BS: "It was football. I played every sport, but football, lacrosse. Lacrosse was one of my great loves cause I grew up in upstate New York, but football was king because my dad was a high school football coach so I grew up on the sidelines. So at four was when I knew I was going to coach. My dad would let me come to coaches' meetings and traveling with them and I'd be a ballboy or a water boy at four and five and six and from that point forward, that's all I ever wanted to do. To the point where I was coaching before I went off to college. I was coaching youth teams, I was actually running the weight room at St. Thomas Aquinas for their football program before I went up to Michigan State. I knew it was something I wanted to do so when I showed up the first day of class with my advisor at Michigan State, they said what do you want to do? I said I want to teach and I want to be a coach. They're like what are some of your other interests? I'm like, no, I want to teach and I want to coach just like my dad. That's my love and that's what I did for a couple years."

PM: Whether it was wrestling or whatever sport it was, you just wanted to coach?

BS: "For me it was always football. I still sit back and I'm like, dang, I wonder if I would have stayed in high school where I would be now because I was eventually gonna be a football coach.

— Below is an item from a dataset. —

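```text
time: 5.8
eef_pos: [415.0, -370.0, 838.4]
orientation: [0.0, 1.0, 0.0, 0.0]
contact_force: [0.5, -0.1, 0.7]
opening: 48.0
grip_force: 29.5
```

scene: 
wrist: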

I got hired as a head wrestling coach and assistant football, but I loved football. Football is my true love for coaching--and wrestling obviously I love it too--but if you had to tell me which one I enjoy better, I enjoy football probably a little bit more just in the sense that you have to get 22 players and kickers and everybody all to play on the same page together, where in wrestling I'm getting one guy to go out there and wrestle. It's different. They're so different. But I always tell coaches when I'm hiring them that I run a program that's more, if you watch the organization, the way things are run, it's run more like a football program. Our program, if you'd see the way practices are structured and we're very organized with meetings and things like that, I learned a lot from the way my dad was and how football is."

PM: So what was the moment that it went from football coach to wrestling coach?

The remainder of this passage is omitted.